The rationale for varying $p_3$ is to allow the CSTR be operated over a larger temperature range when the energy cost decreases and thus, take advantage of the decreased energy cost.

The upper layer EMPC is implemented with a sampling period of $\varDelta _{E}={36}{s}$ and prediction horizon of $N_{E}=60$ sampling periods. It is solved every ${0.50}\,\mathrm{h}$, i.e., the operating period is chosen to be $t' = {0.50}\,\mathrm{h}$. The prediction horizon and operating period are chosen to account for the update frequency of the economic weighting parameters. It is found that defining and imposing a rate of change constraint in the upper layer EMPC, i.e., defining the parameter $\gamma _E$, is not needed for this particular example because the closed-loop system under the lower layer LMPC is able to achieve acceptable tracking performance without imposing a rate of change constraint in the upper layer EMPC. The projection operator is such that it projects the current state to the closest boundary of $\varGamma $ if the current state is outside the set $\varGamma $, e.g., if $x = [{400}\,\mathrm{K} ~{2.0}\,\mathrm{kmol\,m}^{-3}]^T$, then $\mathrm {proj}_\varGamma (x) = [{390}\,\mathrm{K} ~{2.0}\,\mathrm{kmol\,m}^{-3}]^T$.

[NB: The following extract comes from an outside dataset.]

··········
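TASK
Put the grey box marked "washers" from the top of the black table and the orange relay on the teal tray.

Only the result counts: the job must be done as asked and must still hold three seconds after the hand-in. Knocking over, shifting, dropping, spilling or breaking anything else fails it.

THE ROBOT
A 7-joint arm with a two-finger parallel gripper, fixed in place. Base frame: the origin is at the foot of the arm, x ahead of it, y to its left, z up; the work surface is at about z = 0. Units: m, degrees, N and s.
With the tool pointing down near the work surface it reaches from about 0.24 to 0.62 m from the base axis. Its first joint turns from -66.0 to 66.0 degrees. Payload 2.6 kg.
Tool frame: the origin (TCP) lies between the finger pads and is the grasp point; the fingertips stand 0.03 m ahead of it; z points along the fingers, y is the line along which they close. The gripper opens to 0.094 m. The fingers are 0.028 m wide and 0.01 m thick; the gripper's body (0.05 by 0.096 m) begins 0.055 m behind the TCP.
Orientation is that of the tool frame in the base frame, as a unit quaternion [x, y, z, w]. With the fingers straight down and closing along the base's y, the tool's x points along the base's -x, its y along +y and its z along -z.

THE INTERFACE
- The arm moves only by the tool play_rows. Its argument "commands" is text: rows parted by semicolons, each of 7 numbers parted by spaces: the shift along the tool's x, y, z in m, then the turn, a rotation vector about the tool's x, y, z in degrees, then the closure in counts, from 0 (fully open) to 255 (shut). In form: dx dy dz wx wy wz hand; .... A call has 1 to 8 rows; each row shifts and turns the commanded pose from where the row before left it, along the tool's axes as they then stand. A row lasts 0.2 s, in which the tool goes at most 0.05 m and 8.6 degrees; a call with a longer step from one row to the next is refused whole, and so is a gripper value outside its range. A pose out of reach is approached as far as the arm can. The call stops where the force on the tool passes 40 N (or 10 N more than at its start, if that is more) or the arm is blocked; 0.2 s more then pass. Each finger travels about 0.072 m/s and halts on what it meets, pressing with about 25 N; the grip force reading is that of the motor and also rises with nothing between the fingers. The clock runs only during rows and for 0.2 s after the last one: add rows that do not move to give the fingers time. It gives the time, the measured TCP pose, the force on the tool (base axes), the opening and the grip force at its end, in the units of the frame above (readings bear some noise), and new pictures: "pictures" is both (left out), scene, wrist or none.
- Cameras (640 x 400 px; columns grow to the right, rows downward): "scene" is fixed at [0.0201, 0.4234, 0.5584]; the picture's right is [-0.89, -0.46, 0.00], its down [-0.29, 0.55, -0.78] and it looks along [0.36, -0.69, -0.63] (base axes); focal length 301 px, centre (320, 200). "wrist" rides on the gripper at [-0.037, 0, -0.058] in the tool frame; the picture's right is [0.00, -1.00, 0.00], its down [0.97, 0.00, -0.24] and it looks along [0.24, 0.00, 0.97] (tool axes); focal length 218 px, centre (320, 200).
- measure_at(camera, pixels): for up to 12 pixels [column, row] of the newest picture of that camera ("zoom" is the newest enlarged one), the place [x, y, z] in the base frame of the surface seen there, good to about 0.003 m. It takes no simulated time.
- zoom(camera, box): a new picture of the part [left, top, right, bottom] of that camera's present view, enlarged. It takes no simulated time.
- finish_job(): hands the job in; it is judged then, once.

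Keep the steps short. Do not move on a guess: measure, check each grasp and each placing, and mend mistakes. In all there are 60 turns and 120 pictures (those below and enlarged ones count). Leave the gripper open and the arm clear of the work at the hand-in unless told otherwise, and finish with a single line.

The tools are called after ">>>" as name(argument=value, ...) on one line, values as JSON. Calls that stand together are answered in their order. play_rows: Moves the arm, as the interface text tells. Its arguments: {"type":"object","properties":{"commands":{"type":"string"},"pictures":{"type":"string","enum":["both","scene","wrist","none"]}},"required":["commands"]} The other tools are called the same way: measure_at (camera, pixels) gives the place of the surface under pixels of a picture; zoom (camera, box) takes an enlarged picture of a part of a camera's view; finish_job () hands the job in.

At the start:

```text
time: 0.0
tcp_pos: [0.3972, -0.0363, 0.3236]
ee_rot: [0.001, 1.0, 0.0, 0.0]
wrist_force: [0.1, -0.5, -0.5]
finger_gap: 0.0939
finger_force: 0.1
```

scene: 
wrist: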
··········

To design the lower layer LMPC, a Lyapunov-based controller is designed for the CSTR, which is essentially two proportional controllers that account for the input constraints. Specifically, the two proportional controllers are given by:

$$\begin{aligned} \begin{array}{l} - K_1 (x_1 - x_{E,1}^*) + u_{s,1}, \\ - K_2 (x_2 - x_{E,2}^*) + u_{s,2} \end{array} \end{aligned}$$

(6.61)

where $K_1 = 8000$, $K_2 = 0.01$, and $u_s$ is the steady-state input corresponding to the steady-state $x_E^*$, i.e., the input vector that makes the right-hand side of Eqs. 6.58a, 6.58b equal to zero with the state vector $x_E^*$. The resulting Lyapunov-based controller design for the CSTR is derived by accounting for the input constraints in the controller design of Eq. 6.61 as well as for the fact that $u_s$ may be written as a function of $x_E$, i.e., the resulting Lyapunov-based controller is a mapping h that maps the pair $(e,x_E)$ to $h(e,x_E)\in \mathbb {U}$. A quadratic Lyapunov function of the form $V(e,x_{E})=e^{T}Pe$ is constructed for the closed-loop system under the Lyapunov-based controller with

$$\begin{aligned} P = \begin{bmatrix} 10&1 \\ 1&100 \end{bmatrix} ~. \end{aligned}$$

(6.62)

The LMPC is implemented with a sampling time $\varDelta = {36}{s}$, prediction horizon $N=5$, and weighting matrices of $Q_{c}=P$ and $R_{c}=\mathrm {diag} \left[ \begin{array}{cc} 10^{-7}&10 \end{array} \right] $. The prediction horizon and weighting matrices of the lower layer LMPC are tuned to achieve a close tracking of the optimal state trajectory.

With the nonlinear system of Eqs. 6.58a–6.58b, the Lyapunov-based controller, and the Lyapunov function, the stability regions of the closed-system under the Lyapunov-based controller may be estimated for a sufficiently large number of points in $\varGamma $. This procedure is carried out as follows: fix $x_E \in \varGamma $ and compute a level set of the Lyapunov function where $\dot{V} < 0$ for all points contained in the level set. The intersection of all these level sets is taken to be an estimate of the closed-loop stability region $\varOmega _{\rho *}$ of the CSTR under the Lyapunov-based controller. In this example, $\varOmega _{\rho *}$ is estimated to be $\rho ^* = 110$. Through the Lyapunov-based constraint on the LMPC of (Eq. 6.39e), the closed-loop system with the two-layer framework inherits the stability region $\varOmega _{\rho ^*}$.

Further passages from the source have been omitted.